*Task objective*
Return each line holding the string "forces".

*Supplied data*

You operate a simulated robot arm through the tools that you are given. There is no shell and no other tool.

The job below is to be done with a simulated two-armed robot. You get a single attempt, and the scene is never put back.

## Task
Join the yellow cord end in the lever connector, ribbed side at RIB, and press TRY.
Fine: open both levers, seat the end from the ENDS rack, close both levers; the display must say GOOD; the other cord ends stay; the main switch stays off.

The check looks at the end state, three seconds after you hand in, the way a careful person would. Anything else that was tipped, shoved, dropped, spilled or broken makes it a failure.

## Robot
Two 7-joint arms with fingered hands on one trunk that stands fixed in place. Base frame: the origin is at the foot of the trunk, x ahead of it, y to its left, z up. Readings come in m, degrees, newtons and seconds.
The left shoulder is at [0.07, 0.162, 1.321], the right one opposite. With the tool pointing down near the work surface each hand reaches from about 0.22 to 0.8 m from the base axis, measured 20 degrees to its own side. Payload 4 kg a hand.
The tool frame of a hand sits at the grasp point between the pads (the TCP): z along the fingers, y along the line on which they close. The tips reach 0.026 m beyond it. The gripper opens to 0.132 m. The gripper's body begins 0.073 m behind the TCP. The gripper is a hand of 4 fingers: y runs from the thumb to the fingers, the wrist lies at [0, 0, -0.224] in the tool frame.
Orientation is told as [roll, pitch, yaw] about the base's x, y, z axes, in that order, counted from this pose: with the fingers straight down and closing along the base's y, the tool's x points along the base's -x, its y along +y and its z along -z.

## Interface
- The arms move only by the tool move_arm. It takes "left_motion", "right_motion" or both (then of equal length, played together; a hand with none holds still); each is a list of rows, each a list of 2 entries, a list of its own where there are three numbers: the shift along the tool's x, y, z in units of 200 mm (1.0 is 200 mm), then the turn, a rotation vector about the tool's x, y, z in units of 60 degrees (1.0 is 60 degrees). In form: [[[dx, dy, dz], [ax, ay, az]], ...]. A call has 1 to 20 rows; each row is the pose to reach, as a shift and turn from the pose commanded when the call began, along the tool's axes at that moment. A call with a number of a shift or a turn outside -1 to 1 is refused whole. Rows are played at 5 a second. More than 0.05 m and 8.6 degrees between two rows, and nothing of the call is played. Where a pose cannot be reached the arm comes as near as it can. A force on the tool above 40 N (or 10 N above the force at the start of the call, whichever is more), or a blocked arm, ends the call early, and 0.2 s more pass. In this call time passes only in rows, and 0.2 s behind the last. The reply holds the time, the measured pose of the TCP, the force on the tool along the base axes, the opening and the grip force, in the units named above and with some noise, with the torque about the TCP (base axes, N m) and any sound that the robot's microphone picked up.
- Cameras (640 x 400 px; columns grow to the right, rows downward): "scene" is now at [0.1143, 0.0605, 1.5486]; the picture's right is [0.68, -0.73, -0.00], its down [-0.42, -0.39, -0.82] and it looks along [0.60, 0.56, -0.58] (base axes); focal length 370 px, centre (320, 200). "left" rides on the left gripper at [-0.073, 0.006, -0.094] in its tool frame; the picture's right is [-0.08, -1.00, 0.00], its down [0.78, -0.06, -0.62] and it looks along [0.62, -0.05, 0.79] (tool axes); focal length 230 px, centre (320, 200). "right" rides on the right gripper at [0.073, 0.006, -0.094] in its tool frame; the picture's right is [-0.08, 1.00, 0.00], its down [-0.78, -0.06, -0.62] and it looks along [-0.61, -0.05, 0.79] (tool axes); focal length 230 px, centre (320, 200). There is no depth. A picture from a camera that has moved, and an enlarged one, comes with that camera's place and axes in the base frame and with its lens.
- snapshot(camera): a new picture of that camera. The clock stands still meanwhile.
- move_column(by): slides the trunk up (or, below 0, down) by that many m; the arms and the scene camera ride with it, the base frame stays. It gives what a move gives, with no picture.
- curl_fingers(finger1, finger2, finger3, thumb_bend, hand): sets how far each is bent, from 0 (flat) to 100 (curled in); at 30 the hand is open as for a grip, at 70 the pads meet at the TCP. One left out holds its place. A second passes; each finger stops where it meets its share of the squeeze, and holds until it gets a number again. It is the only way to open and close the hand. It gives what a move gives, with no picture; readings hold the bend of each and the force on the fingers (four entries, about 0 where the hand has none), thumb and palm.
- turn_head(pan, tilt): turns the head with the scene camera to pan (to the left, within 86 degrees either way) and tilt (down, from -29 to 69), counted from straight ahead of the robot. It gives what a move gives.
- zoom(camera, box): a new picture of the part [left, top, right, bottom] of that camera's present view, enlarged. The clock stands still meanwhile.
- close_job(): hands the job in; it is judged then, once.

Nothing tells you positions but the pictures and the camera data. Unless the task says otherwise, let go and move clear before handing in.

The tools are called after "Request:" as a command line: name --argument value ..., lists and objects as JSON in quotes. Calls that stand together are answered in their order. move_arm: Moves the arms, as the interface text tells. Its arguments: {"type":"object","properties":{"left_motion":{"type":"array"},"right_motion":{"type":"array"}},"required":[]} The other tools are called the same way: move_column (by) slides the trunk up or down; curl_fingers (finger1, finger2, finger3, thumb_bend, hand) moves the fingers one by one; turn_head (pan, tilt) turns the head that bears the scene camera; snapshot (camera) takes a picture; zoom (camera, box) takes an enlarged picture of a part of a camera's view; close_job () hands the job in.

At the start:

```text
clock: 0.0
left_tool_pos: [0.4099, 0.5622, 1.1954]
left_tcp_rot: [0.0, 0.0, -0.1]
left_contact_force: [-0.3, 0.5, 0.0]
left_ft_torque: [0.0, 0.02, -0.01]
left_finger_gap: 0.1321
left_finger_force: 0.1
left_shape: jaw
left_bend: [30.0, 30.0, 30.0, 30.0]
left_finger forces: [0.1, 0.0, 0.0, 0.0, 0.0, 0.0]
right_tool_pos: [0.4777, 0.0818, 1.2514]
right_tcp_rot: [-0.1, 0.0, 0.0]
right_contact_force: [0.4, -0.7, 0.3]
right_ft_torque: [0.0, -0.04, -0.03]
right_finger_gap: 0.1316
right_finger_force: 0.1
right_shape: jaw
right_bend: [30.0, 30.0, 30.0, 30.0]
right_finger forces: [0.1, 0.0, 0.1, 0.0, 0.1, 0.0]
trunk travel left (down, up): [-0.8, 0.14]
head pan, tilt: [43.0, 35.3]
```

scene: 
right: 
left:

*Final result*
left_finger forces: [0.1, 0.0, 0.0, 0.0, 0.0, 0.0]
right_finger forces: [0.1, 0.0, 0.1, 0.0, 0.1, 0.0]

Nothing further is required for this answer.